*Exercise goal*. I need one stretch of the text segment verbatim, from "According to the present" to "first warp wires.".

*Text segment*.
>>>>

According to the present invention, there is provided a screen arrangement comprising at least two screens as above, one on top of the other. Preferably, the at least two screens are bonded together.
According to the invention, there is also provided a screen arrangement comprising a plurality of at least two screens, one on top of the other said plurality comprising at least a first screen and a second screen; the first screen comprising a plurality of first warp wires and a plurality of first shute wires, the first warp wires interwoven with the first shute wires, and a plurality of spaced-apart first support wires having a diameter greater than a diameter of the first warp wires.
The second screen comprises a plurality of second warp wires and a plurality of second shute wires, the second warp wires interwoven with the second shute wires, and a plurality of second spaced-apart support wires interwoven with the second shute wires, the second support wires having a diameter greater than a diameter of the second warp wires; and the first support wires having a diameter less than the diameter of the second support wires.

<<<<

*Supplied material*.
>>>>

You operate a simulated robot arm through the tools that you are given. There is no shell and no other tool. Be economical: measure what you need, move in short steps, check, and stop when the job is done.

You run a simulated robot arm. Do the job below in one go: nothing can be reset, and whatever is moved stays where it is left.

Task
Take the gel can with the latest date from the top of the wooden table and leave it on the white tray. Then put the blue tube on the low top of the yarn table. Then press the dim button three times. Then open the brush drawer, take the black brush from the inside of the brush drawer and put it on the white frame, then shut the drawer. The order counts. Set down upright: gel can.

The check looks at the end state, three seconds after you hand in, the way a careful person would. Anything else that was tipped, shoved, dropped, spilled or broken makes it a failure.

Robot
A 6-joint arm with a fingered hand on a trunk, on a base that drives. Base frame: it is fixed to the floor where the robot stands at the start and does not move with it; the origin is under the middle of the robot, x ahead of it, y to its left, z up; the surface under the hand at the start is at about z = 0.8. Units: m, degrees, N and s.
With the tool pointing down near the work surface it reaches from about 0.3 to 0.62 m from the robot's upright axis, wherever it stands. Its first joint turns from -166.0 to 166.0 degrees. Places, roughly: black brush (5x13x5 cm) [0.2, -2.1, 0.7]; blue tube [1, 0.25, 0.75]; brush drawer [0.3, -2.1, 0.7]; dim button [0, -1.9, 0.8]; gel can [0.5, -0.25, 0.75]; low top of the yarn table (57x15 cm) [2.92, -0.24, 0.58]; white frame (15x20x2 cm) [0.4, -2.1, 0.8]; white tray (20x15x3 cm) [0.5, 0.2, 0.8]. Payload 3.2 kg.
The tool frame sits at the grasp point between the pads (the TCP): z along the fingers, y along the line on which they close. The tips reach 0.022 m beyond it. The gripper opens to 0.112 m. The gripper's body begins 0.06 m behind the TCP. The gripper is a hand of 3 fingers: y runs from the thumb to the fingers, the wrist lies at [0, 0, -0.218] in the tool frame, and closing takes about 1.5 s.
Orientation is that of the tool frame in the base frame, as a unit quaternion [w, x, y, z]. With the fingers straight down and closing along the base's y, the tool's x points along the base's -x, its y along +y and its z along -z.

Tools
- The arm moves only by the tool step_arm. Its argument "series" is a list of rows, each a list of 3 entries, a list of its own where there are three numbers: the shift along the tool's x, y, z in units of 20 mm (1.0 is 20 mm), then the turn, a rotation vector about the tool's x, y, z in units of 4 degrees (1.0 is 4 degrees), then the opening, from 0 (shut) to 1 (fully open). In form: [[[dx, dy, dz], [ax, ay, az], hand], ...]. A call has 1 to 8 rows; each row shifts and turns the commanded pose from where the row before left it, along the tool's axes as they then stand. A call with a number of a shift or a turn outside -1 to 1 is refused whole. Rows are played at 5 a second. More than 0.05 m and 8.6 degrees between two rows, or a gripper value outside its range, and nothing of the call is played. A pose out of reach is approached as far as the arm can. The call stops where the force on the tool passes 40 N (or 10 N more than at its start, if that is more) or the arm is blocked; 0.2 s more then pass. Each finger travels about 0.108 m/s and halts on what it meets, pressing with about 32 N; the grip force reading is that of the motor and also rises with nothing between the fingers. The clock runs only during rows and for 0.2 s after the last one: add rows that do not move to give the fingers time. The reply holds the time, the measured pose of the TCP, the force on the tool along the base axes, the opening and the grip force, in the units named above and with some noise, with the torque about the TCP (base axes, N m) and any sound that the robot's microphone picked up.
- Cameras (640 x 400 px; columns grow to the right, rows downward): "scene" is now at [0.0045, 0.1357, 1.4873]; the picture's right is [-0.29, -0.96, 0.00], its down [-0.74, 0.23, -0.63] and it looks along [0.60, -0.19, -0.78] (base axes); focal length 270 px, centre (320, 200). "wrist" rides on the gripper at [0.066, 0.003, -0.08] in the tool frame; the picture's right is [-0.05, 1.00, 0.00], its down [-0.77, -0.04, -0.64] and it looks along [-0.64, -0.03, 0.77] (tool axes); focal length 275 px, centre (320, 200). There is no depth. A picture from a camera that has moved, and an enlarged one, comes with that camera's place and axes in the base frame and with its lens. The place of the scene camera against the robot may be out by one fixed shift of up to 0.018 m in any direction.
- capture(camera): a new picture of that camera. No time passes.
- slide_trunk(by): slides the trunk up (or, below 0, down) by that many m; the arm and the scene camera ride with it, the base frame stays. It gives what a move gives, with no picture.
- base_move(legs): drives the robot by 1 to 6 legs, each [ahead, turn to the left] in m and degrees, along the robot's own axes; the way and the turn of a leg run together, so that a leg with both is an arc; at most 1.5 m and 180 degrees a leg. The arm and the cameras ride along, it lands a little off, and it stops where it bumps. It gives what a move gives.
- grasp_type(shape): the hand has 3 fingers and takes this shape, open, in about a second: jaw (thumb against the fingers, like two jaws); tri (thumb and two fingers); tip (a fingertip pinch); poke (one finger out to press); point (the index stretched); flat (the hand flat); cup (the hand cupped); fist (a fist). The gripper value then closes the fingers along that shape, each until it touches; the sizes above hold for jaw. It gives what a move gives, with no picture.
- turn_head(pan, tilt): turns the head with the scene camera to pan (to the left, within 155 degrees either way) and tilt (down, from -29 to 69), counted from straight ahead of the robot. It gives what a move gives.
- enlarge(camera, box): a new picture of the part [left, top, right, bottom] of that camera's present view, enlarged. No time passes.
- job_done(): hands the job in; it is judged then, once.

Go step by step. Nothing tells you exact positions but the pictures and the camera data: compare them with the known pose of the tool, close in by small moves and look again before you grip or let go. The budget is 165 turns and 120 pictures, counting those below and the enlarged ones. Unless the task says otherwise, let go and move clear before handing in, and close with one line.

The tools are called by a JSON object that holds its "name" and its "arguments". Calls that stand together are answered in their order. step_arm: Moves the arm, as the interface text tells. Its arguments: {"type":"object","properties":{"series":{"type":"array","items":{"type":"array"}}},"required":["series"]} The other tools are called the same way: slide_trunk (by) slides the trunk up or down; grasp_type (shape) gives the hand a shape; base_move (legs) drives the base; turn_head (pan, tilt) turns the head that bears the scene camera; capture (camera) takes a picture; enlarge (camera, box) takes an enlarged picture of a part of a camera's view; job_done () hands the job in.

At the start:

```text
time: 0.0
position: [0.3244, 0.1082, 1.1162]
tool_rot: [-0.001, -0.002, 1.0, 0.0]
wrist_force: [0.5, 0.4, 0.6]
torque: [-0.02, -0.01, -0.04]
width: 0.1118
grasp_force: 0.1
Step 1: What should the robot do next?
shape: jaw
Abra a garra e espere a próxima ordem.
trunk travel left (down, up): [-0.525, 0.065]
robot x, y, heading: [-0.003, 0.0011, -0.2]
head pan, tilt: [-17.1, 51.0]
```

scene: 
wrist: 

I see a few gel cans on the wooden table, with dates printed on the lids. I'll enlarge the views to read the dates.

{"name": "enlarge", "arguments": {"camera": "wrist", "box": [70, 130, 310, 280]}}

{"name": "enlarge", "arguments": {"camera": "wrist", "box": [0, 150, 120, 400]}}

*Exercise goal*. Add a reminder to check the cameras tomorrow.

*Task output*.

<<<<

*Task output*.
According to the present invention, there is provided a screen arrangement comprising at least two screens as above, one on top of the other. Preferably, the at least two screens are bonded together.
According to the invention, there is also provided a screen arrangement comprising a plurality of at least two screens, one on top of the other said plurality comprising at least a first screen and a second screen; the first screen comprising a plurality of first warp wires and a plurality of first shute wires, the first warp wires interwoven with the first shute wires, and a plurality of spaced-apart first support wires having a diameter greater than a diameter of the first warp wires.